Fed Chair Powell presents the Semiannual Monetary Policy Report to the Congress on Tuesday and Wednesday.
—– Monday, March 6th —–
No major economic releases scheduled.
—– Tuesday, March 7th —–
8:00 AM: Corelogic House Price index for January.
10:00 AM: Testimony, Fed Chair Jerome Powell, Semiannual Monetary Policy Report to the Congress, Before the U.S. Senate Committee on Banking, Housing, and Urban Affairs
—– Wednesday, March 8th —–
7:00 AM ET: The Mortgage Bankers Association (MBA) will release the results for the mortgage purchase applications index.

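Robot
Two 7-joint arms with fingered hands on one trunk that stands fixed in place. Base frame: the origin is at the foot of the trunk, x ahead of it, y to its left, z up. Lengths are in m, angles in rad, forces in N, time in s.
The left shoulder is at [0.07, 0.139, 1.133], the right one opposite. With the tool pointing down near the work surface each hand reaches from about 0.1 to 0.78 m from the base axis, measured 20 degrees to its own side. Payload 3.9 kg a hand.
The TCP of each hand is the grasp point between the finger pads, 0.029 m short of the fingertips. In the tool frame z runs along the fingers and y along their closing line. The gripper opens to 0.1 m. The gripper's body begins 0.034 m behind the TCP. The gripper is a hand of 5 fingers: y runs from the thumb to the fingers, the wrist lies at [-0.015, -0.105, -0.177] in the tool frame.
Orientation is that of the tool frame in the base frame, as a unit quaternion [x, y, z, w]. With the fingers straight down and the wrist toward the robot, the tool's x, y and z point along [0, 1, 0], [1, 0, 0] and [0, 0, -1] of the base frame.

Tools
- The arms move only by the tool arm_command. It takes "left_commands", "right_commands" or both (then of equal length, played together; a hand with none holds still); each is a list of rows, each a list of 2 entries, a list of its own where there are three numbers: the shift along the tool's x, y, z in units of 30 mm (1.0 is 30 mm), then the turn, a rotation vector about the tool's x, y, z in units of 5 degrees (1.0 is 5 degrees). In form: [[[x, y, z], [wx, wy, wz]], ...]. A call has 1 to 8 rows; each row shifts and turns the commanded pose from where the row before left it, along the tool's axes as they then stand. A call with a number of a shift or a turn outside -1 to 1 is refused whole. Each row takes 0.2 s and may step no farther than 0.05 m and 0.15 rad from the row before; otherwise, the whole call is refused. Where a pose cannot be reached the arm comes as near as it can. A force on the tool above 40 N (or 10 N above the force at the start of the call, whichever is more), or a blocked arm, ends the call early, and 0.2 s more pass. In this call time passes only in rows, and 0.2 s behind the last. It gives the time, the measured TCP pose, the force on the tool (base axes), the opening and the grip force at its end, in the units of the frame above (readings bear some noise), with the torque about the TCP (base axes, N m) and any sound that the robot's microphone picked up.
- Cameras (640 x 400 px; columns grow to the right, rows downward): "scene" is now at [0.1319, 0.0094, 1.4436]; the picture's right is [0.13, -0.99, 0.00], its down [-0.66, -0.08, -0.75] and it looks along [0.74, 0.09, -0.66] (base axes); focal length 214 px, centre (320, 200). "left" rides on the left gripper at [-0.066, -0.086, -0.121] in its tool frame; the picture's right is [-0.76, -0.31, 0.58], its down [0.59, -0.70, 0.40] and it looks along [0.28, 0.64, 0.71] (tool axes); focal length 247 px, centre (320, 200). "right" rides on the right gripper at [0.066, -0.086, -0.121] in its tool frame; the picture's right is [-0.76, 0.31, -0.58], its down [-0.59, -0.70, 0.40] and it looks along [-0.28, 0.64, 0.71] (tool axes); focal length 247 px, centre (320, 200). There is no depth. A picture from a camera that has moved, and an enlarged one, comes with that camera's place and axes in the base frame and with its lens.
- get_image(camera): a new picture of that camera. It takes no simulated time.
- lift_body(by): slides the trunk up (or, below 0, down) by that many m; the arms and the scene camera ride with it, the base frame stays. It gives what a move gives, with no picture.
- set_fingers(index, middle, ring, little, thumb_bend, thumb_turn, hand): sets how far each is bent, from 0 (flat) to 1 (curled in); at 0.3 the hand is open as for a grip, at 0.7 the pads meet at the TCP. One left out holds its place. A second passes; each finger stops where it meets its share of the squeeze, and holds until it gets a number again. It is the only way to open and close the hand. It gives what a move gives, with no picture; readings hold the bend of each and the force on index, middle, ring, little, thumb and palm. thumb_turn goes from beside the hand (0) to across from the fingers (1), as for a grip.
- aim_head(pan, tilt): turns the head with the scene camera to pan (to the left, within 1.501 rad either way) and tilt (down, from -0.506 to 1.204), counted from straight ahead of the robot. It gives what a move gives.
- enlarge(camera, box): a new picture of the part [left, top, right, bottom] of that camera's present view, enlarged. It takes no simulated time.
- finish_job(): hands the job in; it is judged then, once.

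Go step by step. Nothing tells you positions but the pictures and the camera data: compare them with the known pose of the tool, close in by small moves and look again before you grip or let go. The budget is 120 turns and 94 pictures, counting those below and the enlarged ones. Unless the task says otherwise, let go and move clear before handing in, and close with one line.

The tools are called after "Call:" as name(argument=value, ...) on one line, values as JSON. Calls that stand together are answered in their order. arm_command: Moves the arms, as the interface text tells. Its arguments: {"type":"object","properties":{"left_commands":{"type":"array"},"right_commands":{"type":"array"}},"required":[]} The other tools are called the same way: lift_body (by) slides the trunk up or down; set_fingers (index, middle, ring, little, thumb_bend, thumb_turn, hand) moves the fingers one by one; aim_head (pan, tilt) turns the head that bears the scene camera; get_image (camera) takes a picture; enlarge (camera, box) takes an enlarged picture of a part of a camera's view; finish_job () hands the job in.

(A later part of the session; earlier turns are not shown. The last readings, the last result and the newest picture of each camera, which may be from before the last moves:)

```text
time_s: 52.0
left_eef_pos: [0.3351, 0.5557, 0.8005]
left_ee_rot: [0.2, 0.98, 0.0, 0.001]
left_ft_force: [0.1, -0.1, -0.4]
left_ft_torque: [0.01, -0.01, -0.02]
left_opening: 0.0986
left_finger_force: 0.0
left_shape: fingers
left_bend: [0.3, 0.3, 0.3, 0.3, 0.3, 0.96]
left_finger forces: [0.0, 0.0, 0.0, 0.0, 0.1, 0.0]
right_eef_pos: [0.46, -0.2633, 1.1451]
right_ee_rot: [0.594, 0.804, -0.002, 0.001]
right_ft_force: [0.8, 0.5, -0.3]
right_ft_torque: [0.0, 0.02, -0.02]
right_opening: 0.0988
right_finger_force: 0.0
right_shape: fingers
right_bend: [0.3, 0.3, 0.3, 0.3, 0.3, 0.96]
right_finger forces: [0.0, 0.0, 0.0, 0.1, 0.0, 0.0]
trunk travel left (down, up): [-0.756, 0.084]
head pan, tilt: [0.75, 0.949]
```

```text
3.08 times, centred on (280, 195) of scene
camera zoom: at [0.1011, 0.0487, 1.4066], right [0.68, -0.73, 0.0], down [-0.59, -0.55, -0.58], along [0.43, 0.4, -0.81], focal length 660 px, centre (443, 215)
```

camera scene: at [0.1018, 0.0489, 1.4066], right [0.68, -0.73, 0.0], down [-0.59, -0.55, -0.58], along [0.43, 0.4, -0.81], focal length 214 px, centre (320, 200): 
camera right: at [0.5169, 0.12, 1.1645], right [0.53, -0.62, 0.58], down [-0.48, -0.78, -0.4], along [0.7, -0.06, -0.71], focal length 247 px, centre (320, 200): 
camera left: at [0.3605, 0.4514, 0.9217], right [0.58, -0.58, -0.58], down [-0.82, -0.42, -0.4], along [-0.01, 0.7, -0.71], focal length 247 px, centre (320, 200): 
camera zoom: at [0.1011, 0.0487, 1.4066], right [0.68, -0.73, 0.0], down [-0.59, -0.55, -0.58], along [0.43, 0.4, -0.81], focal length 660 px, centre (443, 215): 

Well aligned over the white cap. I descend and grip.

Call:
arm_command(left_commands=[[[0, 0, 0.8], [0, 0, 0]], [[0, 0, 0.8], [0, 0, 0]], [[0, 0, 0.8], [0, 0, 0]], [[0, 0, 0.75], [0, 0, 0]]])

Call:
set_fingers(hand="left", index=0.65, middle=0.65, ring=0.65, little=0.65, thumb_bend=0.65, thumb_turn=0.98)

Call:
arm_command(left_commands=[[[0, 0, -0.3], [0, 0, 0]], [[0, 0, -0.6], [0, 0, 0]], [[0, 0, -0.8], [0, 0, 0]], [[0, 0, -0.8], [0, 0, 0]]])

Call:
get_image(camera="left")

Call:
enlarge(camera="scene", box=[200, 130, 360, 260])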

8:15 AM: The ADP Employment Report for February. This report is for private payrolls only (no government). The consensus is for 195,000 payroll jobs added in February, up from 106,000 added in January.
10:00 AM ET: Job Openings and Labor Turnover Survey for January from the BLS.
This graph shows job openings (black line), hires (purple), Layoff, Discharges and other (red column), and Quits (light blue column) from the JOLTS.
Jobs openings increased in December to 11.0 million from 10.4 million in November.
10:00 AM: Testimony, Fed Chair Jerome Powell, Semiannual Monetary Policy Report to the Congress, Before the U.S. House Financial Services Committee
2:00 PM: the Federal Reserve Beige Book, an informal review by the Federal Reserve Banks of current economic conditions in their Districts.
—– Thursday, March 9th —–
8:30 AM: The initial weekly unemployment claims report will be released. The consensus is for 195 thousand initial claims, up from 190 thousand last week.
12:00 PM: Q4 Flow of Funds Accounts of the United States from the Federal Reserve.
—– Friday, March 10th —–
8:30 AM: Employment Report for February. The consensus is for 200,000 jobs added, and for the unemployment rate to be unchanged at 3.4%.
There were 517,000 jobs added in January, and the unemployment rate was at 3.4%.
This graph shows the job losses from the start of the employment recession, in percentage terms.
The current employment recession was by far the worst recession since WWII in percentage terms.
As of January, total jobs were 2.70 million above pre-pandemic levels. This was the last update for this graph this employment cycle.